しかし静かだった海を突然大波が襲い、泳いでいた生徒は次々と海底に引きずりこまれて
36名が亡くなり、生存者はたった9名という悲惨な事故になったのです。

ここまで多くの犠牲者を出した原因は、
生徒達がパニックを起こし助かりたい一心でお互いの脚や体をつかみ合った結果だそうです。
なぜ大波が発生したのかは今でも不明らしいのですが、地元の人の話では「澪(ミオ)」のせいだというのです。
澪とは、遠浅の海岸に大きな川が流れ込むことによってできる海底のすり鉢型のくぼみのことで、
川の流れと波がそのくぼみの真上でぶつかると波の複雑な動きにより「タイナミ」という波がまれに発生するらしいのです。
しかし生存者のある方の話では「タイナミ」のせいではなく亡霊の仕業だと言うんです。

その方の話では周りの友達が溺れているのを見て、
助けを呼びに岸に向かおうとしたのですが、脚に何かが絡んでそれを振り払おうとして見ると、
生きている人間の手とは違う真っ白い手が海底に引きずり込もうとしていたのです。

またその方は海面に防空頭巾をかぶった人々がリアルに見えたらしいです。
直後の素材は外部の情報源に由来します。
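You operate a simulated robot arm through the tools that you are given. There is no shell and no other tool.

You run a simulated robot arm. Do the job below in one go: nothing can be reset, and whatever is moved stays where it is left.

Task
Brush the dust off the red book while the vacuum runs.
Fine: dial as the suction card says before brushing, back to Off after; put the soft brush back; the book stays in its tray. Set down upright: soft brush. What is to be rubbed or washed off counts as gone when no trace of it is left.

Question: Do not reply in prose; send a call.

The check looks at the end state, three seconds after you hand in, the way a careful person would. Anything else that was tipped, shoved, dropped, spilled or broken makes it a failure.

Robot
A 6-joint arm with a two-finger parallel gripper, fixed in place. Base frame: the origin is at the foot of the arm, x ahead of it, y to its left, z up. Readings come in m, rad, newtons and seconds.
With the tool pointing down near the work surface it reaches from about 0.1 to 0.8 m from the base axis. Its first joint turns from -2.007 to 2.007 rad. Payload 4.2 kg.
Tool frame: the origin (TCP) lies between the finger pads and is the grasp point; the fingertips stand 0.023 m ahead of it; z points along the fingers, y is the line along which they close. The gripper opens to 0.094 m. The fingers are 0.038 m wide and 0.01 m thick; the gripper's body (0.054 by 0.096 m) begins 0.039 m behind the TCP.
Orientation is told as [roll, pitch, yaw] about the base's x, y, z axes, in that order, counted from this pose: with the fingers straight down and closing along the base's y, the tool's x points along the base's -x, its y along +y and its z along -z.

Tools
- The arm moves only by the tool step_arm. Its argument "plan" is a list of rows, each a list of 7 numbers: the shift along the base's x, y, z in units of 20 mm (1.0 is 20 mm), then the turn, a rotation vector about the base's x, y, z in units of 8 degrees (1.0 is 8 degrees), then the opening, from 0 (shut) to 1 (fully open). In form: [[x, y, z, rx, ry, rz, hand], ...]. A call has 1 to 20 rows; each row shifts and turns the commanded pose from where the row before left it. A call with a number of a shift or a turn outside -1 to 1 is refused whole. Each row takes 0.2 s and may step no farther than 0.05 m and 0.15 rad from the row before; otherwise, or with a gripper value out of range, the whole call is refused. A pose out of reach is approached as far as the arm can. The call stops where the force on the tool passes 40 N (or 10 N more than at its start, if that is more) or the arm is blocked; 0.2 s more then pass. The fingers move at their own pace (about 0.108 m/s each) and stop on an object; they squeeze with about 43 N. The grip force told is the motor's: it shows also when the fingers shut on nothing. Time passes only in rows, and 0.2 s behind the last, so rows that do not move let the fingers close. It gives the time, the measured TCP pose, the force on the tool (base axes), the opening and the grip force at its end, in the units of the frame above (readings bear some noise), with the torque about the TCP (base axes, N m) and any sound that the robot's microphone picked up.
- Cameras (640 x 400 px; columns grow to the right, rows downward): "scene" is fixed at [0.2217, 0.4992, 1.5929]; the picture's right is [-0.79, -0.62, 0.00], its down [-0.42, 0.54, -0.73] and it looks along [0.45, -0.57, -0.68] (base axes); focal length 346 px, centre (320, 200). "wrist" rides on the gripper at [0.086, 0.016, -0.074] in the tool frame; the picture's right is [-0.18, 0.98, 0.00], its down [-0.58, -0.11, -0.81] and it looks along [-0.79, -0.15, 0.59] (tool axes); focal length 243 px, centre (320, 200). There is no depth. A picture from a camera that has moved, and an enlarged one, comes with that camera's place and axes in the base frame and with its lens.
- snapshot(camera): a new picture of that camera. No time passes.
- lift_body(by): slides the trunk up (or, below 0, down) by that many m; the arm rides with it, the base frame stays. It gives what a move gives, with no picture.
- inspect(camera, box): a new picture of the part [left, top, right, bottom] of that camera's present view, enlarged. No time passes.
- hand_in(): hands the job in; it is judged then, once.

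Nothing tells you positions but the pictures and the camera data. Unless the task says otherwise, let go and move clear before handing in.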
その後気がついた
時は病院のベッドの上だったそうです。
その時見えた防空頭巾の人々はパニックになって錯覚したのだろうと私は思ったのですが、
納得せざるを得ない歴史が実際この海岸であったらしいのです。

太平洋戦争時、日本の敗色が濃くなった20年頃はアメリカ軍による本土空襲が激しく、津市
も空襲に遭い多くの死者が出たそうです。

私の知り合いのおばさんがその空襲に遭ったらしく、その時の悲惨さを私に語ってくれたことがありました。
そのおばさんの話では空襲で亡くなった方の遺体は火葬しきれず、その海岸に土葬したそうです。
その時なんとも言えない寒気を感じました。